Start of Extract to read

- Le ministre italien de la Défense, Lorenzo Guerini.
Alors que l’Italie est paralysée par la « crise économique que la pandémie a déclenchée » (comme la définit Draghi dans son discours programmatique), il est un secteur qui ne s’en ressent pas et même est en plein développement : le militaire dans l’Otan. Les 17-18 février, au moment où le Sénat et la Chambre votaient la confiance au Gouvernement Draghi, le re-confirmé ministre de la Défense Lorenzo Guerini (Pd) participait déjà au Conseil de l’Atlantique-Nord, le premier en présence de la nouvelle administration Biden.
À l’ordre du jour l’augmentation ultérieure de la dépense militaire. 2021, a souligné le secrétaire général de l’Ota, Jens Stoltenberg, sera la septième année consécutive d’augmentation de la dépense militaire de la part des Alliés européens, qui l’ont accrue de 190 milliards de dollars par rapport à 2014. Mais les USA et l’OTAN demandent beaucoup plus. Le ministre Guerini a confirmé l’engagement de l’Italie à augmenter la dépense militaire (en termes réels) de 26 à 36 milliards d’euros annuels, en ajoutant aux allocations de la Défense celles destinées à des fins militaires par le ministère du Développement économique : 30 milliards plus 25 requis du Fonds de Relance. Le tout, évidemment, en argent public.
L’Italie s’est engagée, dans l’Otan, à destiner au moins 20 % de la dépense militaire à l’achat de nouveaux armements. Pour cela, à peine entré en fonction, le ministre Guerini a signé le 19 février un nouvel accord de 13 membres de l’Otan plus la Finlande, défini Air Battle Decisive Munition, pour l’achat conjoint de « missiles, fusées et bombes qui ont un effet décisif dans la bataille aérienne ». Avec cette formule, semblable à celle d’un groupe d’achat solidaire (non pas cependant de légumes, mais de missiles), se réalisent des économies que l’Otan affirme être de 15 à 20 % sans pour autant dire à combien se monte la dépense. Les missiles et les bombes de nouvelle génération, que l’Italie est en train d’acheter, serviront à armer aussi les chasseurs F-35B de la société Lockheed Martin, embarqués sur le porte-avions Cavour, arrivé le 13 février dans la base US de Norfolk (Virginie) : il restera là jusqu’en avril en acquérant la certification pour opérer avec ces avions. L’Italie, a annoncé fièrement le ministre Guerini, sera un des rares pays —avec les États-Unis, la Grande-Bretagne et le Japon— à disposer d’un porte-avions avec des chasseurs de cinquième génération.

End of Extract to read
Start of Material provided

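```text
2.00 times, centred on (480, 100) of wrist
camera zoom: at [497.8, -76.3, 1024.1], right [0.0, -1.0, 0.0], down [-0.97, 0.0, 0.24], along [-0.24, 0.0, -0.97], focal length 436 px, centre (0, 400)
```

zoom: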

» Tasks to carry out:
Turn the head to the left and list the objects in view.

End of Material provided

» Tasks to carry out:
A – In the extract to read, find "Alors que l’Italie" and reproduce everything up to and including "nouvelle administration Biden.".
B – Carry the extract to read on from its last sentence.

» Results of the exercise:
A –
Alors que l’Italie est paralysée par la « crise économique que la pandémie a déclenchée » (comme la définit Draghi dans son discours programmatique), il est un secteur qui ne s’en ressent pas et même est en plein développement : le militaire dans l’Otan. Les 17-18 février, au moment où le Sénat et la Chambre votaient la confiance au Gouvernement Draghi, le re-confirmé ministre de la Défense Lorenzo Guerini (Pd) participait déjà au Conseil de l’Atlantique-Nord, le premier en présence de la nouvelle administration Biden.

B –
De cette façon l’Italie, comme souligne le Premier ministre Mario Draghi, renforcera son rôle de « protagoniste de l’Alliance atlantique, dans le sillage des grandes démocraties occidentales, en défense de leurs essentiels principes et valeurs », accroissant en particulier « notre projection vers les aires d’intérêt naturel prioritaire, comme la Méditerranée élargie, avec une attention particulière pour la Libye, la Méditerranée orientale, et l’Afrique ».
Dans la « Méditerranée élargie » —qui dans la géographie de l’Otan s’étend de l’Atlantique à la mer Noire et au sud jusqu’au Golfe persique et à l’océan Indien— opère depuis Sigonella (Sicile), avec des drones AGS RQ-4D fournis par les USA, la Force Otan de « surveillance terrestre ». Elle est devenue opérationnelle le 15 février : c’est ce qu’a annoncé le général US Told Walters, Commandant Suprême Allié en Europe (fonction qui revient toujours à un général états-unien). Les drones de l’Otan, qui depuis Sigonella « surveillent » (c’est-à-dire espionnent) cette aire pour préparer des actions militaires, sont sous les ordres d’un autre général US, Houston Cantwell.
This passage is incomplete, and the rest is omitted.